Selected passage —
· · · · · · ·
On suppose, par exemple, que les planètes décrivent par leurs mouvements des cercles et des ellipses parfaitement régulières ; ce qui n’est point vrai. On fait bien de le supposer, afin de raisonner, et aussi parce qu’il s’en faut peu que cela ne soit vrai ; mais on doit toujours se souvenir que le principe sur lequel on raisonne est une supposition. De même, dans les mécaniques on suppose que les roues et les leviers sont parfaitement durs et semblables à des lignes et à des cercles mathématiques sans pesanteur et sans frottement ; ou plutôt on ne considère pas assez leur pesanteur, leur frottement, leur matière, ni le rapport que ces choses ont entre elles ; que la dureté ou la grandeur augmente la pesanteur, que la pesanteur augmente le frottement, que le frottement diminue la force, qu’elle rompt ou use en peu de temps la machine, et qu’ainsi ce qui réussit presque toujours en petit ne réussit presque jamais en grand.
· · · · · · ·
Material —
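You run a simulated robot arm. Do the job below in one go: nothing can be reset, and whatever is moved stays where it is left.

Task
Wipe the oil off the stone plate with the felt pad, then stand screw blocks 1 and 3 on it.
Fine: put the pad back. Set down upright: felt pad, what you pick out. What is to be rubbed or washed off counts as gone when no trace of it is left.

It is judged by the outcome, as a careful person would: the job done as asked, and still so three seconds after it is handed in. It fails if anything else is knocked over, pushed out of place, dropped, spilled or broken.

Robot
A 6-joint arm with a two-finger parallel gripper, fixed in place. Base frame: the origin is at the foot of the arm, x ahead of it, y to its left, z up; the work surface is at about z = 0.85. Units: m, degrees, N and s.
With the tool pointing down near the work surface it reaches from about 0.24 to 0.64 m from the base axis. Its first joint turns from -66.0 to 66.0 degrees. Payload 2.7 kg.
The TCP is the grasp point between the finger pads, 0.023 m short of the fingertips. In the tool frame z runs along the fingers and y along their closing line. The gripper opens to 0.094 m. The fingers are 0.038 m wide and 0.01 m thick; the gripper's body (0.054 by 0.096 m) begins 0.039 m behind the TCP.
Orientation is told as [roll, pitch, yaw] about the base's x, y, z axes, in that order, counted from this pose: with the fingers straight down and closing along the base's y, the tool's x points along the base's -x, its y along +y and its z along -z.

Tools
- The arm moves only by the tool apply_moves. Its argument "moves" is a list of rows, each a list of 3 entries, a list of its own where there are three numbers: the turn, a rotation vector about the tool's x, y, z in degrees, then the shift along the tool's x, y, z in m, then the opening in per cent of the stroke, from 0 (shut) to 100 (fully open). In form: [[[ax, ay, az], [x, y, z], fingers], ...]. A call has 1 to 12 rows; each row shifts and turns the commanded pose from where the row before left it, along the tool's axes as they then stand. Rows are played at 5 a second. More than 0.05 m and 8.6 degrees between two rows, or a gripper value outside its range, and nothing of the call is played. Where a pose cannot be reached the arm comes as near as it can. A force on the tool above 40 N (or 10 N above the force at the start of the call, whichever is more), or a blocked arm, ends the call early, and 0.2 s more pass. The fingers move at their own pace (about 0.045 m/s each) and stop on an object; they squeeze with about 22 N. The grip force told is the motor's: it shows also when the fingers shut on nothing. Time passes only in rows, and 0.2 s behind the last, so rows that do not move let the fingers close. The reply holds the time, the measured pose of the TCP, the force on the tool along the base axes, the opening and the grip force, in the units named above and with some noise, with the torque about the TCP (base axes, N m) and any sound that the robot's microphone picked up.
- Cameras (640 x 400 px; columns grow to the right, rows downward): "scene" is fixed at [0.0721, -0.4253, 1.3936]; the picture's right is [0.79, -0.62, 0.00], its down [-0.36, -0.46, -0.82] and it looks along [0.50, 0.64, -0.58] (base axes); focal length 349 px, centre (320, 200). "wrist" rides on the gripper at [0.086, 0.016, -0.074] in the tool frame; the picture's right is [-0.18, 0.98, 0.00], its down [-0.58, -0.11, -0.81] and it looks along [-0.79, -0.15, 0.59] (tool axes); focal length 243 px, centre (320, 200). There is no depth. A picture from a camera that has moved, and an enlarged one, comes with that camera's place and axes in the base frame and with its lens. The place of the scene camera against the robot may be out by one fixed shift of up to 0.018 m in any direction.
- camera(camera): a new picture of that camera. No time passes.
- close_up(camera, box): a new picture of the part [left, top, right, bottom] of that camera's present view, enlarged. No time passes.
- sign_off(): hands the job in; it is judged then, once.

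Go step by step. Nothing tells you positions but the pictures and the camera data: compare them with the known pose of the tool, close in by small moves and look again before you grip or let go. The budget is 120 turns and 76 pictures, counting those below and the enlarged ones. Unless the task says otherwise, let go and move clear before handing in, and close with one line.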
· · · · · · ·
Task directions — Keep the selected passage going from its last sentence.

The answer —
Il ne faut donc pas s’étonner si on se trompe, puisque l’on veut raisonner sur des principes qui ne sont point exactement connus ; et il ne faut pas s’imaginer que la géométrie soit inutile à cause qu’elle ne nous délivre pas de toutes nos erreurs. Les suppositions établies, elle nous fait raisonner conséquemment. Nous rendant attentifs à ce que nous considérons, elle nous le fait connaître évidemment. Nous reconnaissons même par elle si nos suppositions sont fausses z car étant toujours certains que nos raisonnements sont vrais, et l’expérience ne s’accordant point avec eux, nous découvrons que les principes supposés sont faux. Mais sans la géométrie et l’arithmétique on ne peut rien découvrir dans les sciences exactes qui soit un peu difficile, quoiqu’on ait des principes certains et incontestables.

On doit donc regarder la géométrie comme une espèce de science universelle qui ouvre l’esprit, qui le rend attentif, et qui lui donne l’adresse de régler son imagination et d’en tirer tout le secours qu’il en peut recevoir : car, par le secours de la géométrie, l’esprit règle le mouvement de l’imagination, et l’imagination réglée soutient la vue et l’application de l’esprit.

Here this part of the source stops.